Example: prime factorization

Another proof by complete induction uses the hypothesis that the statement holds for all smaller $n$ more thoroughly. Consider the statement that "every natural number greater than 1 is a product of (one or more) prime numbers", which is the "existence" part of the fundamental theorem of arithmetic. For proving the inductive step, the induction hypothesis is that for a given $n>1$ the statement holds for all smaller $n>1$ . If $m$ is prime then it is certainly a product of primes, and if not, then by definition it is a product: $m=n_{1}n_{2}$ , where neither of the factors is equal to 1; hence neither is equal to $m$ , and so both are greater than 1 and smaller than $m$ . The induction hypothesis now applies to $n_{1}$ and $n_{2}$ , so each one is a product of primes. Thus $m$ is a product of products of primes, and hence by extension a product of primes itself.

Example: dollar amounts revisited

We shall look to prove the same example as above, this time with strong induction. The statement remains the same:

$S(n):\,\,n\geq 12\to \,\exists \,a,b\in \mathbb {N} .\,\,n=4a+5b$

However, there will be slight differences in the structure and the assumptions of the proof, starting with the extended base case:

Base case: Show that $S(k)$ holds for $k=12,13,14,15$ .

{\begin{aligned}4\cdot 3+5\cdot 0=12\\4\cdot 2+5\cdot 1=13\\4\cdot 1+5\cdot 2=14\\4\cdot 0+5\cdot 3=15\end{aligned}}

The base case holds.

Induction hypothesis: Given some $j>15$ , assume $S(m)$ holds for all $m$ with $12\leq m<j$ .

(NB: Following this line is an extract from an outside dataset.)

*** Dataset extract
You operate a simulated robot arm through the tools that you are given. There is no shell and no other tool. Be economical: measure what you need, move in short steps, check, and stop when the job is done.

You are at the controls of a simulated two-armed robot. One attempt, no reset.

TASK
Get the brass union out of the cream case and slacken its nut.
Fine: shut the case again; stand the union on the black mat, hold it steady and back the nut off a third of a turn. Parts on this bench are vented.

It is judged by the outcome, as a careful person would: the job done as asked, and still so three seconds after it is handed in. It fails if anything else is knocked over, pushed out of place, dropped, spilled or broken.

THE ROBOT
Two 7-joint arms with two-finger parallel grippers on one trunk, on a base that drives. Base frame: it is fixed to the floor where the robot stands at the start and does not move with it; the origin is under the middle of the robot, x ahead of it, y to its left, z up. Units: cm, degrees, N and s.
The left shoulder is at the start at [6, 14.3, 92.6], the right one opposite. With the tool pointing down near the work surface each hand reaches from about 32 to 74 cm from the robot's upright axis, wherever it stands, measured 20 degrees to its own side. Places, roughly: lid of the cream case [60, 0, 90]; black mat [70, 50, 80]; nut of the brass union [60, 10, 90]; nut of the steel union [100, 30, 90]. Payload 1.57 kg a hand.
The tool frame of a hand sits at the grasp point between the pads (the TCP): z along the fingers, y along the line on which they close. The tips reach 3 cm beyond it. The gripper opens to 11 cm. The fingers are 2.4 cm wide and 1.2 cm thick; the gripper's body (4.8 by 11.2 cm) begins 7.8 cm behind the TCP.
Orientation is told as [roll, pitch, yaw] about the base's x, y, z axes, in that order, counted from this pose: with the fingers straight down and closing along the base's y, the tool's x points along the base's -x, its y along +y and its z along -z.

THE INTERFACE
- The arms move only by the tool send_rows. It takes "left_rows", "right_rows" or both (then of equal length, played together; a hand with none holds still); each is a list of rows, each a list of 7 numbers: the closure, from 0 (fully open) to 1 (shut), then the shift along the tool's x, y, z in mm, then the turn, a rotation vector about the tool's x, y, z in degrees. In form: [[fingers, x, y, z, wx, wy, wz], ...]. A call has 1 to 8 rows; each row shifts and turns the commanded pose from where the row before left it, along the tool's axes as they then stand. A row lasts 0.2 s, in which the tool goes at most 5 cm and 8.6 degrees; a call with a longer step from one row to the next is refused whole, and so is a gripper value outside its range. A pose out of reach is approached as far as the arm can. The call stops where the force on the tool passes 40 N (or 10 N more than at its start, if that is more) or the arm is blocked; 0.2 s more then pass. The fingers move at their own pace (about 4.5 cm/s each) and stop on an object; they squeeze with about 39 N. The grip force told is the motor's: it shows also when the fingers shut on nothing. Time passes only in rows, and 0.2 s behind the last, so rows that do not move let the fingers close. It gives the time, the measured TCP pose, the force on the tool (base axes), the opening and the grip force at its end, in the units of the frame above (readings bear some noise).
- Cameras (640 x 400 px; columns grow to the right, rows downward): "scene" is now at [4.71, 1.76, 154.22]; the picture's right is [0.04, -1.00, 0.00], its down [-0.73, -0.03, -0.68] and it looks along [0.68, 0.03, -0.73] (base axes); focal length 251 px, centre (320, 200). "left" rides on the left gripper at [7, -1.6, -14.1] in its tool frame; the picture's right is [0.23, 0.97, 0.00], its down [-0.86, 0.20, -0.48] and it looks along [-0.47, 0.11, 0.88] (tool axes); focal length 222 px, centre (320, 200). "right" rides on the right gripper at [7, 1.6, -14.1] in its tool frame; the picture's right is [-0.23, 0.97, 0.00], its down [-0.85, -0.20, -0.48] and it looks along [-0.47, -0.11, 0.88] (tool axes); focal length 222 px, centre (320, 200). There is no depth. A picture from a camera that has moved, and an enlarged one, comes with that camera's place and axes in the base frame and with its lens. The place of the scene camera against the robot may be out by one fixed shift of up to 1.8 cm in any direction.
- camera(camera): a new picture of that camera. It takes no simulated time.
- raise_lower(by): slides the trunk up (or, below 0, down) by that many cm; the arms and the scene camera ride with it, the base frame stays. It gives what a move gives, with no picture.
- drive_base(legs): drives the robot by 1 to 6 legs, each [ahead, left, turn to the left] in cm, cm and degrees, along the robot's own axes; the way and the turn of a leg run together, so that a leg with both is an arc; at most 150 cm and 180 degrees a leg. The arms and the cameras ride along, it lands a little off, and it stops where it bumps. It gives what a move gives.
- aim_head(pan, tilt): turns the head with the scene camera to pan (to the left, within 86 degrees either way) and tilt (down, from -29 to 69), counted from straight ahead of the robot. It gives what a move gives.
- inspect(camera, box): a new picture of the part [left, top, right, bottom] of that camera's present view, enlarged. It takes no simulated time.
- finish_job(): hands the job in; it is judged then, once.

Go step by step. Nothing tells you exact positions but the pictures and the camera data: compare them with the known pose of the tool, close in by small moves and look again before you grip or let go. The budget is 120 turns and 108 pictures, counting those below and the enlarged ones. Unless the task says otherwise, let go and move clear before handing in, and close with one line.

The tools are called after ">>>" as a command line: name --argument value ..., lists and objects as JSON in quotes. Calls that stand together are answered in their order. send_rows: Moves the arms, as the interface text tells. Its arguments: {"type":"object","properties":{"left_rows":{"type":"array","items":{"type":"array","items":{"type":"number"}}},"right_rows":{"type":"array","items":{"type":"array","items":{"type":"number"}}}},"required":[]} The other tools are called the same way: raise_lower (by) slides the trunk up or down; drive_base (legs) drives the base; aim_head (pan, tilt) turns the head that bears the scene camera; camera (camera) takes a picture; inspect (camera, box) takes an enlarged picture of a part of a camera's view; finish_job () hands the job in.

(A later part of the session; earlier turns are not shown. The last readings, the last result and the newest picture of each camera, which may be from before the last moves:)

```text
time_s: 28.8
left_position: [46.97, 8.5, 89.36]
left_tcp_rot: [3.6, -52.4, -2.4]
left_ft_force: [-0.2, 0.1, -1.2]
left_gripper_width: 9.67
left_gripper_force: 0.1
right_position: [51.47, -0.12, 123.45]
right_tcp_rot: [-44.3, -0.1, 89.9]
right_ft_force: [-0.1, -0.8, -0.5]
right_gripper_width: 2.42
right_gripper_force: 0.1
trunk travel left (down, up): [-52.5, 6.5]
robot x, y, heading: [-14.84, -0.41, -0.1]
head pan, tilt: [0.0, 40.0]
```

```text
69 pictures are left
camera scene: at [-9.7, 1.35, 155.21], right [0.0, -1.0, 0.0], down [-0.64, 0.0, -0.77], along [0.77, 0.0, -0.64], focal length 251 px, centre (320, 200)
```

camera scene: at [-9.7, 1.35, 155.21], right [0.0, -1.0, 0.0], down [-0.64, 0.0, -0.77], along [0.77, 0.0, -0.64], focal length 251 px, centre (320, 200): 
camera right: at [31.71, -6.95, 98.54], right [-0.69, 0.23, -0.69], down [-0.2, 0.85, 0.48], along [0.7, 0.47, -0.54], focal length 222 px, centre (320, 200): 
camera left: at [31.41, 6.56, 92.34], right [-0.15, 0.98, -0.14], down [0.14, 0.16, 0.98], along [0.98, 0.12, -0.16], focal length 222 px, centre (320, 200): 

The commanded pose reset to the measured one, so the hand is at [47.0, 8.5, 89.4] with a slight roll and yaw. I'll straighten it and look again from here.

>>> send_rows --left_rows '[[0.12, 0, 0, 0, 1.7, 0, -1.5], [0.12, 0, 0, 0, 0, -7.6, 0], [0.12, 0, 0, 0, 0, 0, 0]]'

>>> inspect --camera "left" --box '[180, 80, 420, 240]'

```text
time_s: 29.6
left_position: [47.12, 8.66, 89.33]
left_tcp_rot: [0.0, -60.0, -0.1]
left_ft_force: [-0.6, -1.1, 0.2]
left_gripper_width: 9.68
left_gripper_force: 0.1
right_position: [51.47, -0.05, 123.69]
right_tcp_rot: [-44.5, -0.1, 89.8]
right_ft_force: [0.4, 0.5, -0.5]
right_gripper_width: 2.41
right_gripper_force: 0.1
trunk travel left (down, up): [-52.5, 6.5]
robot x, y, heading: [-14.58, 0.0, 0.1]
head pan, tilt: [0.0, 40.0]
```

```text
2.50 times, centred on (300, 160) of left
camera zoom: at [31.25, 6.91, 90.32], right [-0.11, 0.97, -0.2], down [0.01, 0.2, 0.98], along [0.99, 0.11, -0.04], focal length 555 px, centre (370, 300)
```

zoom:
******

Inductive step: Prove that $S(j)$ holds.

Choosing $m=j-4$ , and observing that $15<j\to 12\leq j-4<j$ shows that $S(j-4)$ holds, by inductive hypothesis. That is, the sum $j-4$ can be formed by some combination of $4$ and $5$ dollar coins. Then, simply adding a $4$ dollar coin to that combination yields the sum $j$ . That is, $S(j)$ holds. Q.E.D.